Provided entries:

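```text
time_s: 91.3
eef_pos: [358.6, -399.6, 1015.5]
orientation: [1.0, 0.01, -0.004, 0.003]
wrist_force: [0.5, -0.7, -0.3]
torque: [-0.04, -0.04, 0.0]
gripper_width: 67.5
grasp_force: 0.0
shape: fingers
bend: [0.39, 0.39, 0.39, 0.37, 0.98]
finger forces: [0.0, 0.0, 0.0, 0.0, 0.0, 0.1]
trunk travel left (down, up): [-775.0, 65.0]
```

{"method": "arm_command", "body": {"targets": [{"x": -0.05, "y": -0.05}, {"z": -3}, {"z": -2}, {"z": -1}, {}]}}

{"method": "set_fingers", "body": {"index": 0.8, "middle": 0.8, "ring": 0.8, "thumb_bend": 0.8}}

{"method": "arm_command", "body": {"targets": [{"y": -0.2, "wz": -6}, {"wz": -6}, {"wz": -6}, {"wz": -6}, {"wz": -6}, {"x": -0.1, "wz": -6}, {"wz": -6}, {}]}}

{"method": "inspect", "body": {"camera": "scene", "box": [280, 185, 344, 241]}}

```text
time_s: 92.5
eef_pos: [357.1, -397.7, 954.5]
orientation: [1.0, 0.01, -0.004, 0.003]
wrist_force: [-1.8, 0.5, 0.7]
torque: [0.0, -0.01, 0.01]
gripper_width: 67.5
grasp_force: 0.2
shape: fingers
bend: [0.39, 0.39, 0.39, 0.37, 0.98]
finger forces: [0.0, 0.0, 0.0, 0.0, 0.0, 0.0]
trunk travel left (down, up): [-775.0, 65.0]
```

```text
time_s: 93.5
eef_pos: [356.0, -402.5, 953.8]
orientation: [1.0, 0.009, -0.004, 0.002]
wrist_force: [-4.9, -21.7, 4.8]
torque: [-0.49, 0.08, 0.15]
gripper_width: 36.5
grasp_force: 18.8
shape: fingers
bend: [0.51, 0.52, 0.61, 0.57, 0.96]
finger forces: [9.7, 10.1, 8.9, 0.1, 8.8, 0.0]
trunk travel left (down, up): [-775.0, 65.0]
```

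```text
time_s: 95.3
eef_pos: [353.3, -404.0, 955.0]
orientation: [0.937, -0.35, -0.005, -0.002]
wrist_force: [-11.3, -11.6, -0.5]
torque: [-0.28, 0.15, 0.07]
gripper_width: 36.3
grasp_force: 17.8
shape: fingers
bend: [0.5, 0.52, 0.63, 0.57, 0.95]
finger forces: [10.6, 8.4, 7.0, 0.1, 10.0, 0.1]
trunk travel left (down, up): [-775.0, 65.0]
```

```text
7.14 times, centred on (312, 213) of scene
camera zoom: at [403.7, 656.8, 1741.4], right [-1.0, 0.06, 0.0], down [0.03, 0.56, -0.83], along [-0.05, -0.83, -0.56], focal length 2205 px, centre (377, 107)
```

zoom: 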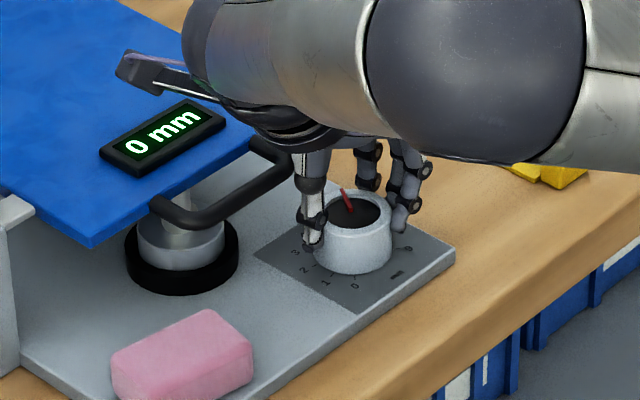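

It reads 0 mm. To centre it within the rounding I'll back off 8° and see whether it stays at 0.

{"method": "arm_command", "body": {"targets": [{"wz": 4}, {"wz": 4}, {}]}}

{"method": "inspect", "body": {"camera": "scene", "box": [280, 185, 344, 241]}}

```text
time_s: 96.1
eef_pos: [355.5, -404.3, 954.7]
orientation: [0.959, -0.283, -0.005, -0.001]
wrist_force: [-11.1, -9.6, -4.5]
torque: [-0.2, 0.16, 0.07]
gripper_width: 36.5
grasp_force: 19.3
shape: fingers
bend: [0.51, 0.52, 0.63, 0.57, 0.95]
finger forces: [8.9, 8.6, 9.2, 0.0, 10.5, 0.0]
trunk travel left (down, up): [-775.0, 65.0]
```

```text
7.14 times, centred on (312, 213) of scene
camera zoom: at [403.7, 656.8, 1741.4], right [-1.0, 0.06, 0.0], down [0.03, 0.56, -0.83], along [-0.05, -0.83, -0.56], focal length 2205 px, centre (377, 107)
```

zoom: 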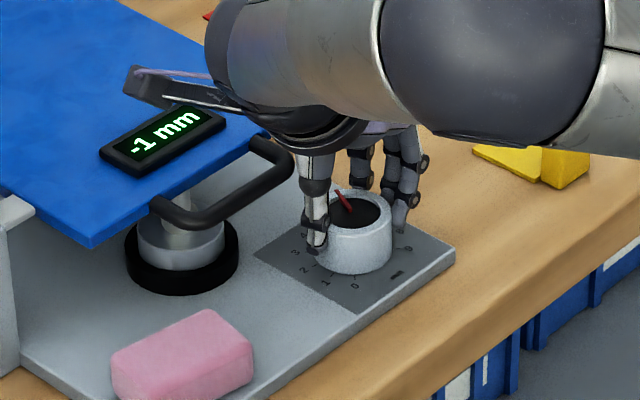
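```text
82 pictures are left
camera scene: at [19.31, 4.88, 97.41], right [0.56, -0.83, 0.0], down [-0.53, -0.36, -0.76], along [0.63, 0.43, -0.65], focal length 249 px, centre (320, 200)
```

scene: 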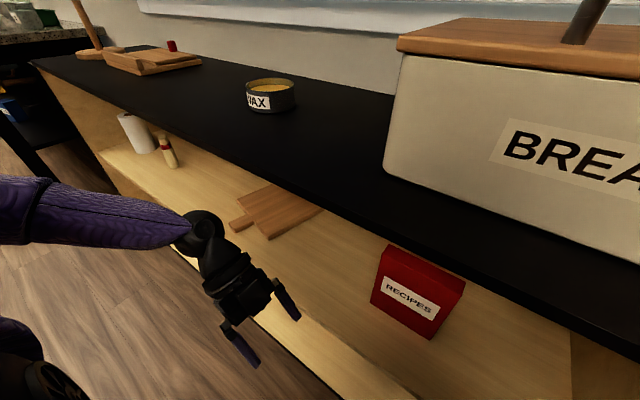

Task details:
Without the pictures, transcribe the listing above exactly. Return a JSON list in which every string is one line; blank lines are skipped.

Problem solution:
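[
  "```text",
  "time_s: 91.3",
  "eef_pos: [358.6, -399.6, 1015.5]",
  "orientation: [1.0, 0.01, -0.004, 0.003]",
  "wrist_force: [0.5, -0.7, -0.3]",
  "torque: [-0.04, -0.04, 0.0]",
  "gripper_width: 67.5",
  "grasp_force: 0.0",
  "shape: fingers",
  "bend: [0.39, 0.39, 0.39, 0.37, 0.98]",
  "finger forces: [0.0, 0.0, 0.0, 0.0, 0.0, 0.1]",
  "trunk travel left (down, up): [-775.0, 65.0]",
  "```",
  "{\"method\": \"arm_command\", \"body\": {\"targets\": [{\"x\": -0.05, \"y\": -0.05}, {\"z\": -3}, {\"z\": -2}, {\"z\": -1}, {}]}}",
  "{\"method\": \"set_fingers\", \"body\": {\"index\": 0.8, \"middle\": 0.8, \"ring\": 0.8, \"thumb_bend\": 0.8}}",
  "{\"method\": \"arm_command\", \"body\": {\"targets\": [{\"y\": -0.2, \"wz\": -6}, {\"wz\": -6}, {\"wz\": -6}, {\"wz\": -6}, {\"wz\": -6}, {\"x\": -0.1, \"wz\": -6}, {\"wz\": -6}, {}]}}",
  "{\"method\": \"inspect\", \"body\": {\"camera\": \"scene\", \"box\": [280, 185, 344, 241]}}",
  "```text",
  "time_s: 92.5",
  "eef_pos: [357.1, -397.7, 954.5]",
  "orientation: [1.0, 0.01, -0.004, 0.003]",
  "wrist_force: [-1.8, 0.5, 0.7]",
  "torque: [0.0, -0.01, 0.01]",
  "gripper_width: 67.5",
  "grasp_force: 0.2",
  "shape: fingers",
  "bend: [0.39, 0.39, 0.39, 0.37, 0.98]",
  "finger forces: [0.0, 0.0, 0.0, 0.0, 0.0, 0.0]",
  "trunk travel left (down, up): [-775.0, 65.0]",
  "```",
  "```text",
  "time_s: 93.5",
  "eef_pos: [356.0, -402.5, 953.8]",
  "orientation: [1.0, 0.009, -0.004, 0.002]",
  "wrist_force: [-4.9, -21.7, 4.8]",
  "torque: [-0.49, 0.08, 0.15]",
  "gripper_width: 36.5",
  "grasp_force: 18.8",
  "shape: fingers",
  "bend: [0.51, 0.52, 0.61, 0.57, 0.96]",
  "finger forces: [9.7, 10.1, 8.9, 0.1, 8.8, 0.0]",
  "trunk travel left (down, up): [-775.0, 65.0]",
  "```",
  "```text",
  "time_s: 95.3",
  "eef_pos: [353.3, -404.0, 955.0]",
  "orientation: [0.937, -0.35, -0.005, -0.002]",
  "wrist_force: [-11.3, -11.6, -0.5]",
  "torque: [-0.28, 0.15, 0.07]",
  "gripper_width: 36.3",
  "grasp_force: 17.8",
  "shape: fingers",
  "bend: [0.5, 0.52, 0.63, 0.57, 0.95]",
  "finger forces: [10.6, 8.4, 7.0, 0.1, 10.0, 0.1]",
  "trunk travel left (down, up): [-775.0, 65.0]",
  "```",
  "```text",
  "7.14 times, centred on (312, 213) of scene",
  "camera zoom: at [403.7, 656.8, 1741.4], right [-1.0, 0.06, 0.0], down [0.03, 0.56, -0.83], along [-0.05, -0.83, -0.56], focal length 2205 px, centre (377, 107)",
  "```",
  "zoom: ",
  "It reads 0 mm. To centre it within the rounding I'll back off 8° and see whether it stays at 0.",
  "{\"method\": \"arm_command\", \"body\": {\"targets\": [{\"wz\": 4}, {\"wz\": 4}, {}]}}",
  "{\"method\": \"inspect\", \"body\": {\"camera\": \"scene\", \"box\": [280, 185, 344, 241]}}",
  "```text",
  "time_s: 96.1",
  "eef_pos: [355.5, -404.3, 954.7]",
  "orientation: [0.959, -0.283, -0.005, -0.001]",
  "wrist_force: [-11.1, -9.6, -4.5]",
  "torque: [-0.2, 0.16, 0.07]",
  "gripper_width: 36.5",
  "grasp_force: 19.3",
  "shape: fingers",
  "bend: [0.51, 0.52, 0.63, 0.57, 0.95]",
  "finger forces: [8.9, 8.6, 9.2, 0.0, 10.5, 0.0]",
  "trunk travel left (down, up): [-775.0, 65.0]",
  "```",
  "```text",
  "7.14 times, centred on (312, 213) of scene",
  "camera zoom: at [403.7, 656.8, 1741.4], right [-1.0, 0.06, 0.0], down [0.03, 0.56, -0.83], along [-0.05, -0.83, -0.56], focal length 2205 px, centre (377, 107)",
  "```",
  "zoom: ",
  "```text",
  "82 pictures are left",
  "camera scene: at [19.31, 4.88, 97.41], right [0.56, -0.83, 0.0], down [-0.53, -0.36, -0.76], along [0.63, 0.43, -0.65], focal length 249 px, centre (320, 200)",
  "```",
  "scene: "
]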